Saya memahami kenapa Pakde Karwo pernah  menuliskan percaturan penuh persaingan  dalam pasar dunia  sebagai tantangan yang harus dijawab oleh  Bangsa Indonesia. Pemerintah diliterasi  memberikan solusi, tidak cukup motivasi tetapi juga  fasilitasi  agar warga   terus survive,  bahkan menjadi sang juara. Ajakan Pakde Karwo itu seyogianya menjadi panggilan  meningkatkan kemampuan diri warga Jatim sesulit apa pun. Hal ini mengingatkan saya pada surat-surat yang dibuat tentara Jerman ketika menyerbu Rusia pada masa Perang Dunia II,  yaitu Franz Schneider dan Charles Gullans yang dihimpun dalam buku Last Letters From Stalingrad. Dalam situasi terkepung dan terjebak perangkap yang sangat mengerikan, tentara itu menulis surat: “…of course, I have tried everything to escape from this trap, but there only two ways left: to heaven or to Siberia……”. Kemudian dia lanjutkan: “Waiting is the best thing, because, as I said, the other is useless”.

Benarkah jalan terbaik bagi  para gubernur adalah menunggu seperti sang pasukan itu tanpa kreasi-inovasi dengan meningkatkan daya juangnya di medan “perang” di zaman now?

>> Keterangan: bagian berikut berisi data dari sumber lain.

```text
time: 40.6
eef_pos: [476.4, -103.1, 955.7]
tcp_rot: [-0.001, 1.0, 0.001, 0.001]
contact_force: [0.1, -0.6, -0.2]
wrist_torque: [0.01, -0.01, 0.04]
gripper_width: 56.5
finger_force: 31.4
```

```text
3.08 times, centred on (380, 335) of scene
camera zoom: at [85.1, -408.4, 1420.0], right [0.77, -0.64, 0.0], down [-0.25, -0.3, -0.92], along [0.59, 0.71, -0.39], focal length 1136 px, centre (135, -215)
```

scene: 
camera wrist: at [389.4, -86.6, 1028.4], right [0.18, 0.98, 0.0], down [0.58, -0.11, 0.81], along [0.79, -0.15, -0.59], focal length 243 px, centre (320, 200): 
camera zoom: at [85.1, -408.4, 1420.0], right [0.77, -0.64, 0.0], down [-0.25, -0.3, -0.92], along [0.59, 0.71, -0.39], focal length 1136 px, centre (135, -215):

Pakde Karwo  pastilah menjawab tidak. Sebuah jawaban yang rasanya sudah cukup menimbulkan inspirasi untuk mengenali kembali makna substansial yang harus dilakukan seorang pemimpin. Saya pun mengenang  kembali ajaran leluhur yang amat populer tentang Astha Brata (delapan perilaku) seorang pemimpin. Setiap leader (bukan dealer lho) itu harus selalu bertindak: menerangi (laku hambeging candra),  tegas (laku hambeging dahana), percaya diri (laku hambeging kartika), berbelas kasih (laku hambeging kisma), teliti (laku hambeging samirana), menampung (laku hambeging samudra), menginspirasi (laku hambeging surya), dan adil (laku hambeging tirta).

Semua orang punya hak untuk menafsir bagaimana laku kepemimpinan nasional selama ini, adakah “tetenger” Astha Brata itu diugemi atau dinihilkan. Pilpres 2019 merupakan jalan keluar demokrasi yang akan memberikan jawabnya. Hal itu berarti hari esok harus disongsong  penuh semangat dan berkelanjutan dan secara kultural Pakde Karwo memanggul tugas sejarah untuk melaju terdepan. Pasti  pembaca sudah tahu arahnya, mengenai tongkat estafet ataupun pelari cepat  yang layak melanjutkan inovasi Pakde Karwo, dialah yang pada Pilgub 27 Juni 2018 “direkomendasikan” untuk “mbeber kamulyan  dampar kencono” periode mendatang yang tiada lain Khofifah Indar Parawansa dan Emil Elestianto Dardak.  Lantas, Pakde Karwo sendiri hendak ke panggung  yang mana?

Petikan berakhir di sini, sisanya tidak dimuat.